## GIVEN PROBLEM 1
Give the stretch of the text to read that starts with "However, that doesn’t" and ends with "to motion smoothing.", unchanged.
## GIVEN PROBLEM 2
Could you carry on with the text to read from where it ends?

## TEXT TO READ
** Start **
The LED vs. OLED thing is very much a matter of taste. Most people these days worship OLED because it offers perfect
blacks by controlling the brightness of each pixel separately. LED doesn’t have such accuracy and can never achieve perfect blacks. You can (and must) use “local dimming” to achieve better blacks on LED, but the dimming zones are limited and sometimes you can see brightness “bleeding” to dark areas. But anyway, if you get a LED TV, it is VERY important you get one that has local dimming function as the cheap TVs don’t have it.
However, that doesn’t mean OLEDs are perfect. The OLED technology causes heavier
stutter to the image than LED. You can only combat this by turning on the “image smoothing” aka soap opera mode, which will add artificial frames to make motion stutter less. As a result, even mega budget movies begin to look like cheap home videos, and Akira Kurosawa films begin to look like they were shot digitally by your neighbour (they loose the “cinematic” look of 24fps and gain a news “video” kinda look). Most professional reviewers these days don’t even mention about this because they are so used to motion smoothing.
I should mention even LED TVs these days have notable stutter, but less than OLED. I don’t have much experience of OLED personally, but I did watch Assault on Prescient 13 at a friend’s place last summer on his LG and it stuttered like hell. So personally I’m avoiding OLEDs at all cost.
** End **
## COLLECTED MATERIAL
** Start **
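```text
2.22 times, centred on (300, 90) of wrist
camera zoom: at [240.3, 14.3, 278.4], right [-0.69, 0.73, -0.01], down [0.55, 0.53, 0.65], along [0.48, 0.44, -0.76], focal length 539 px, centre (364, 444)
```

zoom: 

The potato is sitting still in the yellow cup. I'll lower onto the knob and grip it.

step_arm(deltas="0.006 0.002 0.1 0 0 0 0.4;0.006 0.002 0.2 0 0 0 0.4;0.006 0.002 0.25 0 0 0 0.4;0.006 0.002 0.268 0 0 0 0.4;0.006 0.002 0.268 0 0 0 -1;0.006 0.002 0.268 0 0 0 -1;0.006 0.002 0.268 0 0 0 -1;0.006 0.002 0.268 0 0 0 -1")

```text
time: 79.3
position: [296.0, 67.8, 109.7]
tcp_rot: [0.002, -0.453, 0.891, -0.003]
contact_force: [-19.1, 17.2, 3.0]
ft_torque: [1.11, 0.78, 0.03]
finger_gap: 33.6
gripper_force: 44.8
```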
** End **
## ANSWER 1
However, that doesn’t mean OLEDs are perfect. The OLED technology causes heavier
stutter to the image than LED. You can only combat this by turning on the “image smoothing” aka soap opera mode, which will add artificial frames to make motion stutter less. As a result, even mega budget movies begin to look like cheap home videos, and Akira Kurosawa films begin to look like they were shot digitally by your neighbour (they loose the “cinematic” look of 24fps and gain a news “video” kinda look). Most professional reviewers these days don’t even mention about this because they are so used to motion smoothing.

## ANSWER 2
The
“filmmaker mode” you mentioned is basically a preset that turns off most of the TV’s image enhancement features. Note that almost all “image enhancement” features actually make the image worse (e.g. remove grain by making the image soft, smoothen the motion with soap opera mode etc.). So it’s not a gimmick, although you can also achieve pretty much the same result if you just disable all that crap manually.
Speaking of which, unless you want to pay for calibration, I recommend buying a TV that already looks good with factory settings. The calibration thing is partly a marketing fraud as there are huge differences between TVs. Some TVs look like crap with factory settings and require heavy (probably professional) calibration. Others, like many higher end Sony TVs, look very good
out of the box and only require you to do basic adjustment (e.g. choose “cinema mode” as starting point, disable motion smoothing and grain removal, lower the brightness, use “expert” colour profile) and you will get a solid image. Of course, to get the absolute best out of the TV professional calibration is needed. But the question is, a) do you consider it worth the money, and b) can you actually tell the difference.
Now, I recommend using the website
Rtings as starting point when deciding what TV to buy. They have tons of TV reviews and they also score things such stutter, local dimming, and image quality before and after calibration. They also have recommended setting for each TV. Be warned though, they are OLED fans. Nowadays you can only read 3 reviews for free per month, but you can bypass this limit with VPN.
https://www.rtings.com/
(oh and note that model numbers / names often differ between countries. Like my Sony 950H is 95H in UK and 9500H in Japan. But with a little research you should be able to find the corresponding model)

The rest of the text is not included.